## begin SELECTED EXTRACT
Interviews
Le cinéma doit être aussi décomplexé que la littérature.
Le 25 juillet sort en France La nuit des tournesols, le premier long métrage de Jorge Sánchez Cabezudo. Ce thriller a reçu le "Prix du Sang Neuf" au Festival du Film Policier de Cognac ainsi que celui du Meilleur Film au Festival de Miami 2007. Nous reproduisons ici l'interview du dossier de presse, qui nous semble intéressante en ce qu'elle éclaire le parcours du réalisateur et ses intentions pour le film.
Pouvez-vous nous parler de votre parcours ? Comment êtes-vous venu au cinéma ?
Mon père est très cinéphile. Il collectionne les vidéos, surtout des classiques américains. En Espagne, quand nous étions enfants mes frères et moi, il n'y avait que deux chaînes de télévision. Grâce à mon père, nous avons eu la chance de pouvoir regarder ces films encore et encore. Plus tard j'ai fait du théâtre amateur au lycée français. Les classiques du théâtre français constituent peut-être ma deuxième influence notable. A l'époque, je rêvais de devenir acteur, mais c'est finalement après avoir réalisé deux courts-métrages que j'ai décidé de passer à la réalisation. Mes premiers courts, je les ai faits dans l'intention de revenir à la source du cinéma, au moyen d'une narration sans parole, strictement visuelle J'ai tourné les deux films la même année, en 1995. Le premier, Mustek, est un thriller expérimental sans paroles qui a fait quelques festivals, mais c'est surtout La gotera, une comédie surréaliste et absurde avec Dominique Pinon, qui a eu du succès dans les festivals et a été nominé aux Goyas.
## end SELECTED EXTRACT
## begin GIVEN INFORMATION
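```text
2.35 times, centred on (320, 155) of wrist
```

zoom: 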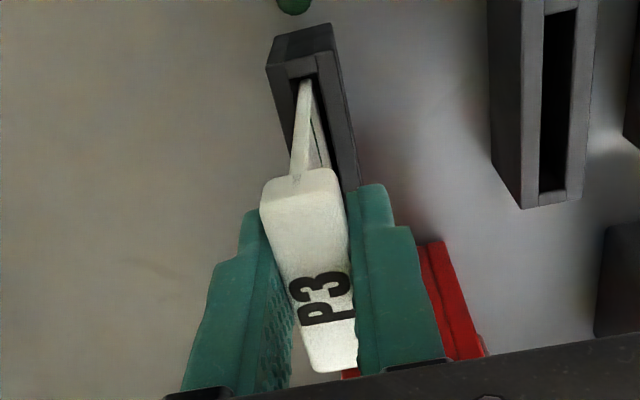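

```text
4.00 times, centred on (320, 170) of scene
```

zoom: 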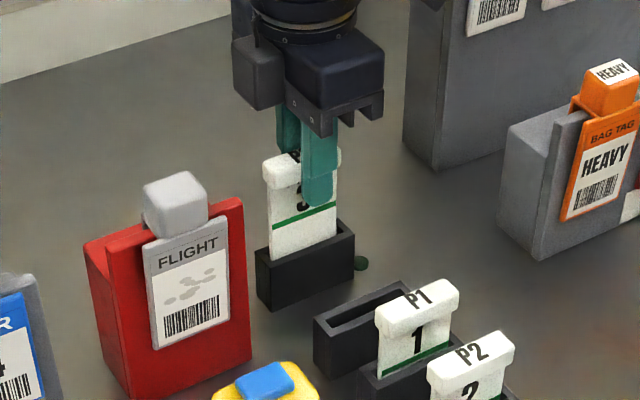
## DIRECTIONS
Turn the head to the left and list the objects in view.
## end GIVEN INFORMATION
## DIRECTIONS
A – In the selected extract, find "Le 25 juillet" and reproduce everything up to and including "au cinéma ?".
B – Continue the selected extract from where it stops.

## ANSWER SET
A –
Le 25 juillet sort en France La nuit des tournesols, le premier long métrage de Jorge Sánchez Cabezudo. Ce thriller a reçu le "Prix du Sang Neuf" au Festival du Film Policier de Cognac ainsi que celui du Meilleur Film au Festival de Miami 2007. Nous reproduisons ici l'interview du dossier de presse, qui nous semble intéressante en ce qu'elle éclaire le parcours du réalisateur et ses intentions pour le film.
Pouvez-vous nous parler de votre parcours ? Comment êtes-vous venu au cinéma ?

B –
De mon expérience de comédien, j'ai surtout gardé le goût de travailler avec les acteurs, chose essentielle pour moi. Il aura fallu que dix années passent avant de réaliser mon premier long métrage, La nuit des tournesols. Pendant ces dix années, je me suis surtout consacré à l'écriture de scénarios, que ce soit pour moi ou pour des séries télévisées sur des jeunes lycéens. Ecrire pour cette série me laissait la moitié de mon temps libre, temps que je pouvais consacrer à l'écriture de mon propre scénario, tout en ayant une véritable stabilité financière. Un scénario c'est, je crois, un moyen primordial pour séduire un producteur. Il faut donc y passer du temps, le peaufiner. Cela nous a permis de convaincre des financeurs qui sont entrés en coproduction. Après trois ans de recherche de financements, nous avons pu tourner en Espagne.
La genèse du film a donc été assez longue.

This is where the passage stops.